#### [Work instructions]
Continue the source text from where it stops.

---------- Source text ----------

One afternoon, long after my first baby had weaned and long before my next baby was even a hope on the horizon, I found myself idly picking through some art books in a charity shop.
I plucked out a book written by one of my former art history lecturers, Prof Griselda Pollock, an icon in the art history world. The book was on the painter and printmaker Mary Cassatt, who was born in Pennsylvania but who spent most of her life in France.
I was familiar with Cassatt’s work and admired her Japanese-influenced prints. And, I was also familiar with Pollock’s work on the maternal. But Cassatt's paintings had never before grabbed my attention. As I flicked through the plates of her studies of breastfeeding, I drew a sharp intake of breath, struck by the accuracy of the detail. The paintings had been transformed for me.
Cassatt captures all of the longing and nostalgia and nostalgia-yet-to-come in paint. Her studies of mothers and infants are perhaps the most astute portrayals of the love and bonding, the ambivalence and exhaustion, the longing and the resigned that I have ever come across.
I immediately sent a photo to a friend, who had also recently weaned her daughter, and she wrote back telling me the image moved her to tears.
Born into an upper-middle-class family, Cassatt’s father was a stockbroker and her mother, descended from a family of bankers, encouraged her daughter to travel. When the teenage Cassatt decided to study painting at the Academy of the Fine Arts in Philadelphia, her parents weren’t delighted but allowed her to pursue art in any case. Cassatt moved to Paris in 1866 and took private tuition with masters from the École des Beaux-Arts, which at the time still did not admit women.
She returned to America in 1870, where her father supported her living expenses but not her artistic expenditures. She tried, without much success, to sell paintings in New York. But a commission from the Roman Catholic Bishop in Pittsburgh gave her just enough income to travel back to Europe. Within months she had work accepted for the Salon in Paris. The city would remain her base for the rest of her life.
Cassatt was an outspoken feminist, a vocal supporter of suffrage and deplored being stereotyped as a ‘woman artist’. She made radical and influential contributions artistically, but was also central to advancing knowledge and patronage of the Impressionist painters both in Europe and North America. Despite this, she tends now to only appear in the margins of art history.

---------- Data segment ----------

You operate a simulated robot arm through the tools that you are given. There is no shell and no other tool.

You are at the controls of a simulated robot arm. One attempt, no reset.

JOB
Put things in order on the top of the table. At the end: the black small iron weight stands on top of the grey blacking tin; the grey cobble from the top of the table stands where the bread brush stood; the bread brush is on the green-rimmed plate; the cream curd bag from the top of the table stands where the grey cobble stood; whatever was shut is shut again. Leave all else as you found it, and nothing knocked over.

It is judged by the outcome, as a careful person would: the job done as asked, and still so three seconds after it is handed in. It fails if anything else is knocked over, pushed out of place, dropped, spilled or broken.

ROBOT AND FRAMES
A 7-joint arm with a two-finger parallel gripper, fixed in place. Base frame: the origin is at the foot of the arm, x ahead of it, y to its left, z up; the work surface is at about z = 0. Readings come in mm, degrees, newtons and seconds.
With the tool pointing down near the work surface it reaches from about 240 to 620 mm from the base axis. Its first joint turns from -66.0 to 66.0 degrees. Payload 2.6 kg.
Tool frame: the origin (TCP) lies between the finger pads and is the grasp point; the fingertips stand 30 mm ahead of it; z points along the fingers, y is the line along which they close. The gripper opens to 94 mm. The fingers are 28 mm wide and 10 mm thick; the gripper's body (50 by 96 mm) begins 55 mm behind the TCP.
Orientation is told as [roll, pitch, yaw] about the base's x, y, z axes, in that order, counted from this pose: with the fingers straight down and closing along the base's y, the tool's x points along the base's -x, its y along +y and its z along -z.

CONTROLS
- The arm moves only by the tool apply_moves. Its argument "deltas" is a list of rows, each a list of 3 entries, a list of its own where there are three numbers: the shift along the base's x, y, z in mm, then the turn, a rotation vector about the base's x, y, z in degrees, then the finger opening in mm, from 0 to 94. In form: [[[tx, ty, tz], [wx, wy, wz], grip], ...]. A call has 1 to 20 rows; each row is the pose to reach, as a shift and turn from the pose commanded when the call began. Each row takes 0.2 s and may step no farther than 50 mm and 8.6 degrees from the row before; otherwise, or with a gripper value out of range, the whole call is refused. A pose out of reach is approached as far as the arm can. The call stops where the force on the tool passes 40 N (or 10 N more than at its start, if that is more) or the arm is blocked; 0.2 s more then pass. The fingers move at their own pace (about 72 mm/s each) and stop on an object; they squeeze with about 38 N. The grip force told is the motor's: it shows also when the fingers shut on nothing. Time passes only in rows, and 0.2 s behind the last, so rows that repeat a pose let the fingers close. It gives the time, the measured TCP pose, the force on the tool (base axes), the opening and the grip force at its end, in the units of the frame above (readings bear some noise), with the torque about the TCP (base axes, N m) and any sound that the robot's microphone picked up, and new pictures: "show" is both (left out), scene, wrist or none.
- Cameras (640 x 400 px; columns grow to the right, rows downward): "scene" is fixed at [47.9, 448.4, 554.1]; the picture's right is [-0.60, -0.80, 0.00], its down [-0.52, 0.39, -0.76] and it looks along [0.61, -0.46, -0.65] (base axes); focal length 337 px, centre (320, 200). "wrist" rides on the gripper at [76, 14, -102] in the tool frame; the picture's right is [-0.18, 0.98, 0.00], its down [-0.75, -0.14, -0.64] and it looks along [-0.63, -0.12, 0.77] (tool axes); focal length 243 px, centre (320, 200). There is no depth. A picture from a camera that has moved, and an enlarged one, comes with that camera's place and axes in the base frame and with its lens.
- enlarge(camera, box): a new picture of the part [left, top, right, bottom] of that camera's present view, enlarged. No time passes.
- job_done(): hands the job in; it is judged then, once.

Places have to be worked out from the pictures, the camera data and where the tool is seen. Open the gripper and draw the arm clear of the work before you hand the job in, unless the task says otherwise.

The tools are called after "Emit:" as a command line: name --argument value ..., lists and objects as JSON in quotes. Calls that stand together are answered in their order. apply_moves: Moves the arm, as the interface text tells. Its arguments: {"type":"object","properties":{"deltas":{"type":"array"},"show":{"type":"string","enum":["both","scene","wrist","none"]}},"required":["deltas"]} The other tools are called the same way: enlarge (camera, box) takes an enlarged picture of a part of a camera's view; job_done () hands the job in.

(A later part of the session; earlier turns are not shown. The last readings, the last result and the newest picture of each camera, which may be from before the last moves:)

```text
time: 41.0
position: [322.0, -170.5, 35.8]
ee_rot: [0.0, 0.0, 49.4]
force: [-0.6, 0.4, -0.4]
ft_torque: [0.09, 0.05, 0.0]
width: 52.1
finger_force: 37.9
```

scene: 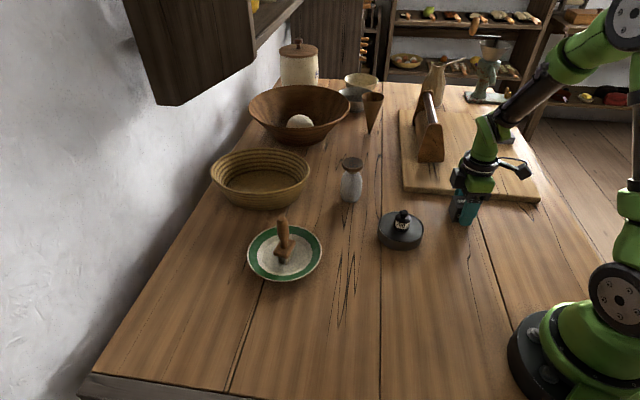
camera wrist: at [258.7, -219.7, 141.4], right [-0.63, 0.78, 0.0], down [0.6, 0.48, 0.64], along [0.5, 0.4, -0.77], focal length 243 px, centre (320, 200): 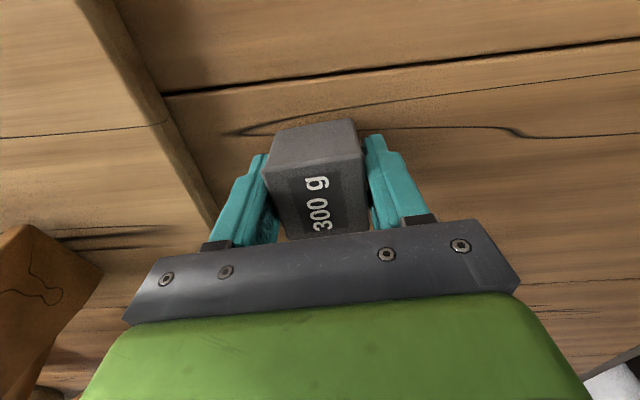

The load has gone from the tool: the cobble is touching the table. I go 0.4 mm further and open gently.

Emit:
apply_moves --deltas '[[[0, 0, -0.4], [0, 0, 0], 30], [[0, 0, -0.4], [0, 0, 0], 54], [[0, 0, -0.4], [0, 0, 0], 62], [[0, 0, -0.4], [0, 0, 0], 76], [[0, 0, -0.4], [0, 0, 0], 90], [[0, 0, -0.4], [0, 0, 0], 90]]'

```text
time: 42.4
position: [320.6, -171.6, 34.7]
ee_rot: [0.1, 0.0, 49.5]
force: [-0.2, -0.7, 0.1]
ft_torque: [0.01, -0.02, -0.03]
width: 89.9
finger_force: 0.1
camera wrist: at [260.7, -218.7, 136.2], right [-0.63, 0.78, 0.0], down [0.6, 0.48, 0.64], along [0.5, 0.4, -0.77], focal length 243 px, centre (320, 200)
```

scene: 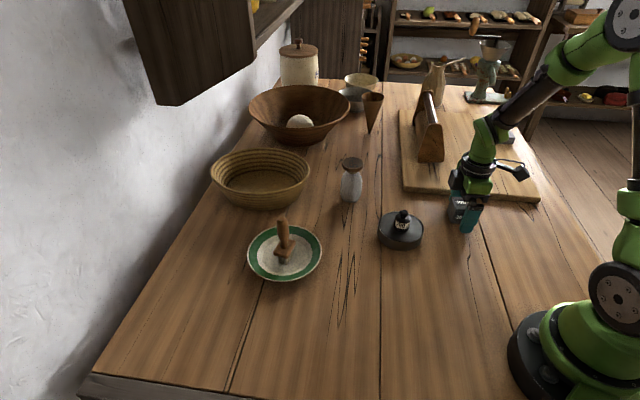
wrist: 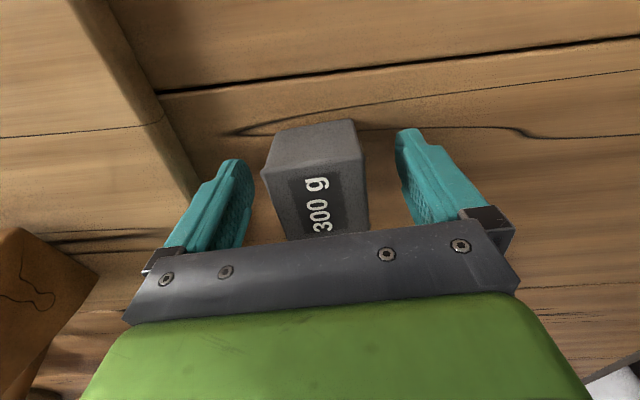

----------

#### [Result below]
The Radical Mother and Child
By the end of the 1870s she was part of the radical Impressionist group, although the artists themselves referred to themselves as Independents and Intransigents. United by the quest to find a new means of representing the rapidly changing social and economic conditions of modernity - urbanisation, secularisation, capitalism, and industrialisation - the group explored new subject-matter emerging from the changing social relations in the city.
But in addition to new subject-matter, modernity also demanded new artistic techniques, suited to capturing the pace of life. There was a negotiation of the experiences and socio-political implications of modernity. Pollock wonders if this is why there was such an emphasis on the prostitute in the brothel; the figure becomes a metonym for the social, gender and economic relations of the period.
A friend and collaborator of Edgar Degas, Cassatt mirrored his artistic focus on the dancer with her own intense, repeated studies of the relations between mother and child. How does such subject-matter relate to the quest for a modern art for modern times? How could images of mothering be deemed radical or political?
Allow me to quote Pollock at length:
‘For the artist-men of this group – such as the haute-bourgeois Manet and Degas – the spaces of urban modernity were the playgrounds of the privileged white men of the Jockey Club: theatre, opera, the courtesan’s boudoir and maisons closes. (Literally, ‘closed houses’: France permitted prostitution in officially regulated brothels in which women were confined. There was much concern about ‘free’, casual prostitution where the women were not subject to health checks). For the less socially advantaged, such as Monet or Renoir, their families and homes were the scenes of paternal images of domestic intimacy, leisure, sociality and working life. This was also true of Cassatt [...] who did not and could not visit brothels or hang out back stage at the opera and theatre to pick up under-age dancers.
In the 1870s, Cassatt, however, painted the public arena of the theatre (massively popular in Paris) as the stage of social performance by the audience, as well as a location of women’s intellectual engagement with modern drama and tragedy, often performed by Sarah Bernhardt. In the 1880s, she began to paint the social rituals of a monied American bourgeoisie that were also themes of the novels of Henry James and especially, with a feminist gloss, Edith Wharton. After the 1890s, in place of the formerly religious and mythical inflection of the human experience of the passage of time, (birth, childhood, old age) Cassatt made visible both the physical and psychological work involved in caring for a child as well as the artistic work that underpinned her paintings’ forms, coloration and surface through which her study of this aspect of modernity would be proclaimed’.1
Much of Cassatt’s work exploring woman and child capture moments of obvious mothering work: bathing the child, feeding the child, washing the child’s toes. There is an obvious physical labour involved in these tasks, as any reader who has ever filled a paddling pool with a bucket or wiped up encrusted cereal will know. As Pollock writes: ‘Cassatt does not produce modernist madonnas. No Madonna is shown working at her job’.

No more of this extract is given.